◆ WHAT TO PRODUCE:
Write out the text segment from "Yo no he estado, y" to "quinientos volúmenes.", both included.

◆ COLLECTED MATERIAL:
○ ○ ○ ○

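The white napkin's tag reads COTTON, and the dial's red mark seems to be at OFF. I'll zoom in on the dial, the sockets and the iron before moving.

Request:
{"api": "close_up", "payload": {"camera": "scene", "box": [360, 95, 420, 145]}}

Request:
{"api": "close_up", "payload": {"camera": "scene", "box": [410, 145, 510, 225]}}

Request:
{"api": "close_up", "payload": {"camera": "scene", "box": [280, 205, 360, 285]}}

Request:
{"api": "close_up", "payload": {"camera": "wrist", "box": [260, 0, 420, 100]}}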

○ ○ ○ ○

◆ TEXT SEGMENT:
Cómo me deshice de quinientos libros
Poeta: no regales tu libro, destrúyelo tú mismo
Augusto Monterroso
Hace varios años leí un ensayo de no recuerdo qué autor inglés en el que
éste contaba las dificultades que se le presentaron para deshacerse de
un paquete de libros que por ningún motivo quería conservar en su
biblioteca. Ahora bien, en el curso de mi existencia he podido observar
que entre los intelectuales es corriente oír la queja de que los libros
terminan por sacarlos de sus casas. Algunos hasta justifican el tamaño
de sus mansiones señoriales con la excusa de que los libros ya no los
dejaban dar un paso en sus antiguos departamentos.
Yo no he estado, y probablemente no lo estaré jamás, en este último
extremo; pero nunca hubiera podido imaginar que algún día me encontraría
en el del ensayista inglés, y que tendría que luchar por desprenderme de
quinientos volúmenes.

○ ○ ○ ○

◆ REPLY:
Yo no he estado, y probablemente no lo estaré jamás, en este último
extremo; pero nunca hubiera podido imaginar que algún día me encontraría
en el del ensayista inglés, y que tendría que luchar por desprenderme de
quinientos volúmenes.